White Papers

Capturing IRA Rollovers In A Changing Regulatory Environment - White Paper

Eliane Chavagnon Deputy Editor - Family Wealth Report 1 November 2013

Capturing IRA Rollovers In A Changing Regulatory Environment - White Paper

As the Baby Boomer generation retires, advisors will need help managing the transition of billions of dollars from retirement plans into rollover IRAs, Pershing, a BNY Mellon company, says in a new white paper.

The white paper, Pursuing Rollovers in an Evolving Regulatory Landscape, looks at the anticipated regulatory changes that will affect the definition of a fiduciary. Specifically, it outlines that IRA rollovers are a “critical client need,” as well as an important part of advisory businesses.

Retirement plan distributions and IRA rollovers are increasingly regulated by the Department of Labor, which is currently working on expanding the definition of what constitutes “fiduciary advice.” The potential upshot is that more advisors could be subject to regulation by the Employee Retirement Income Security Act.

“Being knowledgeable of the current and pending regulations that will affect the definition of a fiduciary is essential for advisors,” said Robert Cirrotti, director of retirement solutions at Pershing. “These new definitions require advisors to understand when they are considered a fiduciary and when they are not.”
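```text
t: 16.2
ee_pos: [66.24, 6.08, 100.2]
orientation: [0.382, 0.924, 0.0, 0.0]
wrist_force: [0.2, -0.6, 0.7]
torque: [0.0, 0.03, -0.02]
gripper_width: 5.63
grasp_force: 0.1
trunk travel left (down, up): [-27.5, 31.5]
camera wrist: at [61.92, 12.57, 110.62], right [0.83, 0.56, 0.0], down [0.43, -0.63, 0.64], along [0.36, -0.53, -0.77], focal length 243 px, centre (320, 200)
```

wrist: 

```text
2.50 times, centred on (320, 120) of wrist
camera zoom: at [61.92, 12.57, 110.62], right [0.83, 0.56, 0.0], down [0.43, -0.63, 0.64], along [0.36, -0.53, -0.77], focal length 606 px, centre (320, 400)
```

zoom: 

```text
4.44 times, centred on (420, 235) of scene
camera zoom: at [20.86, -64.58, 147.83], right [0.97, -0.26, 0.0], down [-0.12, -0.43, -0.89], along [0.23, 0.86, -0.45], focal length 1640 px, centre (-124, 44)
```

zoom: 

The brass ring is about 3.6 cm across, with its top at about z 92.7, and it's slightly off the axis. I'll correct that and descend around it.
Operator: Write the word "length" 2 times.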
Advisors who are not currently fiduciaries can already help participants with distributions and rollovers. However, for those who are fiduciaries - or would become fiduciaries under an expanded definition – now is the time to sharpen their focus on what assisting clients with rollovers entails.  

Pershing recommends the latter segment works on:

- Clearly defining the fiduciary services provided to a plan;

- Ensuring that the decision to take a distribution and to rollover an IRA is the participant’s decision;

- Offering clients educational materials regarding distribution alternatives and rollover services;

- Providing written disclosure of fees and expenses for the IRA and its investments, as well as the advisor’s compensation.

“If regulations change to expand the fiduciary definition, it will focus more attention on an advisor’s fiduciary status with regard to a plan or participant,” Pershing said. “Because it is not possible to predict what the rules will be once they are finalized, advisors should always consider their current practices based on the current regulatory environment until pending changes are clear.”

Debate

The arguments laid out in Pershing's white paper are reflective of broader controversy as regards the adoption of an expanded definition of fiduciary.

Dodd-Frank allowed the SEC to establish a uniform standard for advisors and broker-dealers providing personalized investment advice to retail customers. However, disagreements have delayed the process and the authority has yet to announce when, or if, it will proceed.

Many respondents to a recent survey claimed investors don’t have the information required to choose of the type of advisor or sales relationship they would like, and thus argue that clarification regarding the roles of intermediaries - through titles, firm purpose and disclosure - is needed.

Kathleen McBride, editor of the above-mentioned survey, previously said that this issue is critical not just for wealthy investors but for “investors of all stripes,” and especially for people saving for retirement. In fact, 79 per cent of respondents agreed that ERISA (Employee Retirement Income Security Act of 1974) fiduciary duty should cover advice on rollovers out of 401(k)s and IRAs.